L’arrêt rendu dans les affaires jointes Digital Rights Ireland et Seitlinger (C-293/12 et 594/12) est d’une importance plus grande encore. Par la radicalité de la solution de la Cour, l’invalidation entière d’une directive, comme par le raisonnement mené pour y parvenir et par l’impact de sa solution sur les pratiques nationales, il doit être salué. A une question de principe, la Cour apporte sans se dérober une réponse de même nature.

Une question de principe

C’est par la voie préjudicielle que la High Court Irlandaise, d’une part, et la Cour constitutionnelle autrichienne, d’autre part, interrogeaient la Cour de justice sur la validité de la directive 2006/24 sur la conservation des données générées ou traitées dans le cadre de la fourniture de services de communications électroniques accessibles au public ou de réseaux publics de communications. La première, à l’occasion de litiges nationaux concernant son application tandis que l’autre devait trancher une série impressionnante de contestations prenant la forme de recours en constitutionnalité faisant suite à la transposition de la directive en droit interne.
Etait principalement en cause l’obligation faite aux opérateurs économiques de collecter, conserver et rendre disponibles pendant un temps déterminé un nombre considérable de données à caractère personnel recueillies lors des communications individuelles dans l’ensemble de l’Union, ce afin de lutter contre des activités criminelles graves.
L’occasion était rêvée pour la Cour de justice de se prononcer sur les conditions dans lesquelles l’Union européenne peut juridiquement limiter l’exercice des droits fondamentaux, en l’espèce ceux du respect de la vie privée et de la protection des données à caractère personnel garantis par les articles 7 et 8 de la Charte des droits fondamentaux de l’Union.

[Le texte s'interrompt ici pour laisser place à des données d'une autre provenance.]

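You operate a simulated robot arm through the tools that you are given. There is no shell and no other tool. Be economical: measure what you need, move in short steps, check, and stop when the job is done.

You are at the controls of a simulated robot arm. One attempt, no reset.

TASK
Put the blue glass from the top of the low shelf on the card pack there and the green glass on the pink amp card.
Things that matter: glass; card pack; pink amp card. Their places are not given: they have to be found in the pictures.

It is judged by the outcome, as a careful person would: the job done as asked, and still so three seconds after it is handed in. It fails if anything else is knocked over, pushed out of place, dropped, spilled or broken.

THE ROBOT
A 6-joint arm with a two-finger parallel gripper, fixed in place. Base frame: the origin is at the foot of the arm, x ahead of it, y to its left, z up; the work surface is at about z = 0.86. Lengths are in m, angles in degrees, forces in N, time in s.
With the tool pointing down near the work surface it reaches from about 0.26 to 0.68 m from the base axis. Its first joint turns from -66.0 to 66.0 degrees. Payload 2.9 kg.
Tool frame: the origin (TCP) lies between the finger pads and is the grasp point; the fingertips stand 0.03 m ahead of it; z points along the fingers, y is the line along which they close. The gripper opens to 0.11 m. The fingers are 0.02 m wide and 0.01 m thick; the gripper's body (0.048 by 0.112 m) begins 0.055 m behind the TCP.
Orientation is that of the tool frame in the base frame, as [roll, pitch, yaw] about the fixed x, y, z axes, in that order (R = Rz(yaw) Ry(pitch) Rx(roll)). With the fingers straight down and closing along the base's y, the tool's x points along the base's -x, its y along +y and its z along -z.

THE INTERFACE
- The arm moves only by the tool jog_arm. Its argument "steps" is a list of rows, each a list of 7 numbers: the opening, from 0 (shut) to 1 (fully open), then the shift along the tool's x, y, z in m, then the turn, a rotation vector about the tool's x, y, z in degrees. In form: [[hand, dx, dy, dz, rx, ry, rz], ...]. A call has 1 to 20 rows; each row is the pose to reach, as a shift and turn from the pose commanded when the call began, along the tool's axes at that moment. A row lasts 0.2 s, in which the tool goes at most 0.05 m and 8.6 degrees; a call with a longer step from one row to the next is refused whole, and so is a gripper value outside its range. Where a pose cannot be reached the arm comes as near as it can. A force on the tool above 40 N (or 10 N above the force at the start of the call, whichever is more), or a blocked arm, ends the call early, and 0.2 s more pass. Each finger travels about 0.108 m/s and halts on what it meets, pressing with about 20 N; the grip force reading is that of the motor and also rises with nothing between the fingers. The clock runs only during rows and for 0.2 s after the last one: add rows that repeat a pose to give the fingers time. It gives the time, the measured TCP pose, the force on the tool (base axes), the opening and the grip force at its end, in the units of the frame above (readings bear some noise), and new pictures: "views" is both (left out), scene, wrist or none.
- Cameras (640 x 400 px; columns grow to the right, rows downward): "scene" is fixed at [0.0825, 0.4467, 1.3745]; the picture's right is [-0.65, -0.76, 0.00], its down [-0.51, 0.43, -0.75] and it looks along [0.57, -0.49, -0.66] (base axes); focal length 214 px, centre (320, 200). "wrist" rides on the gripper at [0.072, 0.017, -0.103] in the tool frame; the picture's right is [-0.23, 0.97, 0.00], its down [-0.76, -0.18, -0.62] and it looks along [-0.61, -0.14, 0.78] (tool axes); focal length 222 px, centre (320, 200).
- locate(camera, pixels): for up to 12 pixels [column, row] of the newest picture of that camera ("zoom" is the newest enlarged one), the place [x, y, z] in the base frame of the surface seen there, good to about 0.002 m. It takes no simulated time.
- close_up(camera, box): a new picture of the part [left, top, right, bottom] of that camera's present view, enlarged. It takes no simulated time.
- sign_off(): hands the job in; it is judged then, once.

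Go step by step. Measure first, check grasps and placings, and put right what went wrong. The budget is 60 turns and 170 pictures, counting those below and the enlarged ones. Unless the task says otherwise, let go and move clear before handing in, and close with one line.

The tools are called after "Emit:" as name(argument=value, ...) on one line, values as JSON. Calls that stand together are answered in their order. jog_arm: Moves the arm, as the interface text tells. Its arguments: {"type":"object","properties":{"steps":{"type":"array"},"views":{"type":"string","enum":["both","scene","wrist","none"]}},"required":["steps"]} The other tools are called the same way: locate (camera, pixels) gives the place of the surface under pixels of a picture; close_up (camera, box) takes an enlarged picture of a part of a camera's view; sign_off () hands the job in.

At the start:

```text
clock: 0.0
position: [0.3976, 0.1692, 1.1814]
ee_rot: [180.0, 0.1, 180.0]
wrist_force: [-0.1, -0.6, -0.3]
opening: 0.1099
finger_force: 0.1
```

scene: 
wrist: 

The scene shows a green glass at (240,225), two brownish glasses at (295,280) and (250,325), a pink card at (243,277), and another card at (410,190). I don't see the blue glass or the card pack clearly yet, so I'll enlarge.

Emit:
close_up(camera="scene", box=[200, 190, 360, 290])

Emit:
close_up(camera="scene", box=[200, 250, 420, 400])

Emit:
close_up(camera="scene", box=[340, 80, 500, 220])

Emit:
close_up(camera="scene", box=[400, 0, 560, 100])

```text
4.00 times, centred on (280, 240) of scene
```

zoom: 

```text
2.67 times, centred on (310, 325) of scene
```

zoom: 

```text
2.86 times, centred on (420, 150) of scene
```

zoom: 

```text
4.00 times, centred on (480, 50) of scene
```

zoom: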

L’article 52 §1 de cette dernière reprend en effet la logique qui anime les droits conditionnels de la Convention européenne des droits de l’Homme en affirmant que « toute limitation de l’exercice des droits et libertés reconnus par la présente Charte doit être prévue par la loi et respecter le contenu essentiel desdits droits et libertés. Dans le respect du principe de proportionnalité, des limitations ne peuvent être apportées que si elles sont nécessaires et répondent effectivement à des objectifs d’intérêt général reconnus par l’Union ou au besoin de protection des droits et libertés d’autrui ». Les « explications » accompagnant la Charte et son article 7, abondamment citées dans le prétoire du Kirchberg, soulignent cet équilibre nécessaire.

La Cour était donc invitée à ce calcul de proportionnalité, derrière les questions des juges irlandais et autrichiens, pour évaluer la validité de la directive 2006/24.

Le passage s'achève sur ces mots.